# WHAT IS ASKED
Only the number is wanted: how many lines contain the word "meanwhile"?

[start of PROVIDED DATA]

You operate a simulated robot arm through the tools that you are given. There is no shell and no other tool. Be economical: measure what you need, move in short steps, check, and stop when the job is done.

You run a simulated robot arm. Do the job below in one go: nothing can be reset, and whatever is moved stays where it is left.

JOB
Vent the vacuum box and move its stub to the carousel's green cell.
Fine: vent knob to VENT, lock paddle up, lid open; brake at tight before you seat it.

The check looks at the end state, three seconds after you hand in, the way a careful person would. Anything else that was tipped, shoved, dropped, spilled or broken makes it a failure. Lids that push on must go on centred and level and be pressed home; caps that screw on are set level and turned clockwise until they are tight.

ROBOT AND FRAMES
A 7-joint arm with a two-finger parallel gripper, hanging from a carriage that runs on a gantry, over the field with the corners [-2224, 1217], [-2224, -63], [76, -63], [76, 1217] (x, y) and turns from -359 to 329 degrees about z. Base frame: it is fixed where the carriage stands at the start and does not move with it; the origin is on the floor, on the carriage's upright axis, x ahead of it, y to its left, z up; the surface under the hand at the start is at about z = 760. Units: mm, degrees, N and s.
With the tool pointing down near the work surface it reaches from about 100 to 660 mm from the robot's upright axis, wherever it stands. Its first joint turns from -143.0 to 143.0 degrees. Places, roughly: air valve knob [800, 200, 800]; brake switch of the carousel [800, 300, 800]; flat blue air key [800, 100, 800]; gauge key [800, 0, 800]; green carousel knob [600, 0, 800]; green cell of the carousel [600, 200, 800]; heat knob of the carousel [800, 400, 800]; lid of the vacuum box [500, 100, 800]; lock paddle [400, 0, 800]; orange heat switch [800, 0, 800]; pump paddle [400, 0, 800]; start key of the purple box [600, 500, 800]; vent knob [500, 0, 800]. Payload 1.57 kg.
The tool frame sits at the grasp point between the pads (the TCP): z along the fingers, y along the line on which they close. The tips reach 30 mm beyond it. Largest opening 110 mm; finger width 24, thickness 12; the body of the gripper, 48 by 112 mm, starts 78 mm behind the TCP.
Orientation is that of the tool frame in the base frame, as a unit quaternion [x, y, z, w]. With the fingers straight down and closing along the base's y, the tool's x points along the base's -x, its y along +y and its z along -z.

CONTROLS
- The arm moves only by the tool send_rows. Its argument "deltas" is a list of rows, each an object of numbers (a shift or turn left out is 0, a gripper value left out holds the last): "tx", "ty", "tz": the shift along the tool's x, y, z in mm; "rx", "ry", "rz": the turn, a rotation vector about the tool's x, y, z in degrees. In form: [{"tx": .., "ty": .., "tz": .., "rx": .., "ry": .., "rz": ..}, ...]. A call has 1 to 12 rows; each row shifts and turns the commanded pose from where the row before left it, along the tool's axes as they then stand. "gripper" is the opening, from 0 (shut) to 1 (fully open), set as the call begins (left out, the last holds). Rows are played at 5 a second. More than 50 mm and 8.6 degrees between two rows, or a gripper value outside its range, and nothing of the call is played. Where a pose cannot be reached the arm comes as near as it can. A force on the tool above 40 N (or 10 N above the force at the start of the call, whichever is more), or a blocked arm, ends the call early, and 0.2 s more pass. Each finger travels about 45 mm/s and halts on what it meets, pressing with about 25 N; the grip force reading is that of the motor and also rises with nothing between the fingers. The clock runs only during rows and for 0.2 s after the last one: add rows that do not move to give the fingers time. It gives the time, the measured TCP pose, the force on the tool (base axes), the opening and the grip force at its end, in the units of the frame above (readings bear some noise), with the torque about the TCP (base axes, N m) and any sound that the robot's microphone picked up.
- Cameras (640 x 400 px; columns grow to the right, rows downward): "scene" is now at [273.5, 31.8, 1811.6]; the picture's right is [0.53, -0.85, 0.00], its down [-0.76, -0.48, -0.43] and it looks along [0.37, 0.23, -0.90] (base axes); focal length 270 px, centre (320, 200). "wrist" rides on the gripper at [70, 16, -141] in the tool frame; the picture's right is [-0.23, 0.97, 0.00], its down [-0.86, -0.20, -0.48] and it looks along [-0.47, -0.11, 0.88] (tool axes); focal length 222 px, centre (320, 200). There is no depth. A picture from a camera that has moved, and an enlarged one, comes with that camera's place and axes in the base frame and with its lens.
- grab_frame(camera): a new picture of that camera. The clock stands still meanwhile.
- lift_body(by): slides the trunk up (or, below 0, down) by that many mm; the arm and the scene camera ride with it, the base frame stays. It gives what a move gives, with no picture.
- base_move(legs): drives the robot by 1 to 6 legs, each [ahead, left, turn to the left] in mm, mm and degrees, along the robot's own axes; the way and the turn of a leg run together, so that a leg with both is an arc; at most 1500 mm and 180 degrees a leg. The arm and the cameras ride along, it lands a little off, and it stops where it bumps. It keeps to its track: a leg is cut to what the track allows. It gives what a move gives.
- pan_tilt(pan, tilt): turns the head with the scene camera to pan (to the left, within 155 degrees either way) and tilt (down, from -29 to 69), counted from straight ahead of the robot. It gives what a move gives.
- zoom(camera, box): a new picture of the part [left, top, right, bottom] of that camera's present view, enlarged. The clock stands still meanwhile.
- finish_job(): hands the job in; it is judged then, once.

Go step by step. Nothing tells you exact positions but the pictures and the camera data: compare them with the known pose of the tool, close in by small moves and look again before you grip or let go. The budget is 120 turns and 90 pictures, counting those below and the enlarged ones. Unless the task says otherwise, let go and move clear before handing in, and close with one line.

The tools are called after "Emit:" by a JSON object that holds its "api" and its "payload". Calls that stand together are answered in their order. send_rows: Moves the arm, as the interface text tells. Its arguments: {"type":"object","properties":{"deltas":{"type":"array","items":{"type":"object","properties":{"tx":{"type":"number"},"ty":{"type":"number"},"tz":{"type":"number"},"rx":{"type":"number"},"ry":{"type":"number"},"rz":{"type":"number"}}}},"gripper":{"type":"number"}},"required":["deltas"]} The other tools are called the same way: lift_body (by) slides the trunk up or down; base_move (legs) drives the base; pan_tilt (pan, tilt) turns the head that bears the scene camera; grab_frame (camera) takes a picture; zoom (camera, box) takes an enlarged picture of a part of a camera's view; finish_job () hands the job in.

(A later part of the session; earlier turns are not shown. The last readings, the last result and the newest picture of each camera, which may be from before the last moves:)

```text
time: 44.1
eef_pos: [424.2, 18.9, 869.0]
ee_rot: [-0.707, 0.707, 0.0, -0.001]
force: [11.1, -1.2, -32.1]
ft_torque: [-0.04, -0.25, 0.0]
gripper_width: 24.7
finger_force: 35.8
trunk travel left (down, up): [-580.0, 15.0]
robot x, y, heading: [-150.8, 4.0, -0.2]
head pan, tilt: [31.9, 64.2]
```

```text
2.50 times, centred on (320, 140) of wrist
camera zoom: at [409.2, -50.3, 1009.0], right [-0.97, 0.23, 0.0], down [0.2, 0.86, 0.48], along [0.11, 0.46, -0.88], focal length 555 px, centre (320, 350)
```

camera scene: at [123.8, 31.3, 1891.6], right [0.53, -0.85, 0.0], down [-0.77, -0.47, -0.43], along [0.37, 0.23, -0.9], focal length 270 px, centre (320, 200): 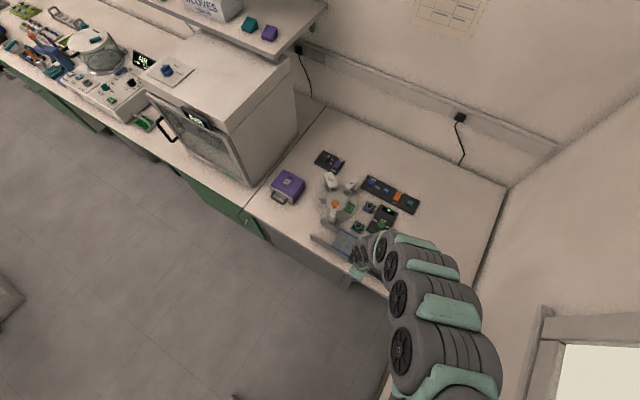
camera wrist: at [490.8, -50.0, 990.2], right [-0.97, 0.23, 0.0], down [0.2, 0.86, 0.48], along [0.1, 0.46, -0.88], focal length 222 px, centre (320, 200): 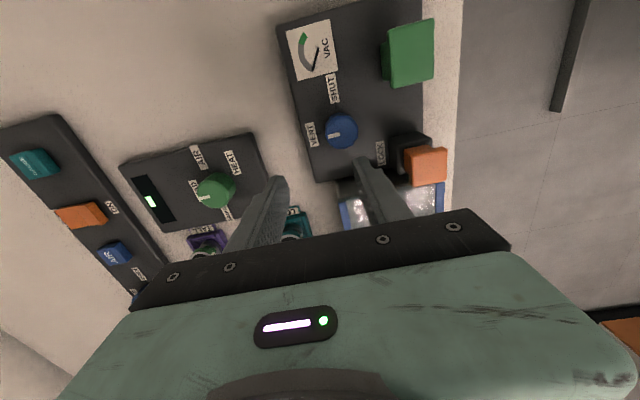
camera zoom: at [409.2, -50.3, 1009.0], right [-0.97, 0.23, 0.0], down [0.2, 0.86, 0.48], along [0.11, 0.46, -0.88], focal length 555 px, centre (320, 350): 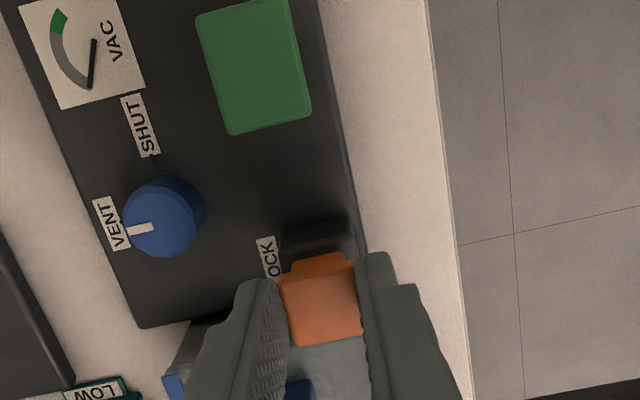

[end of PROVIDED DATA]

# RESPONSE
2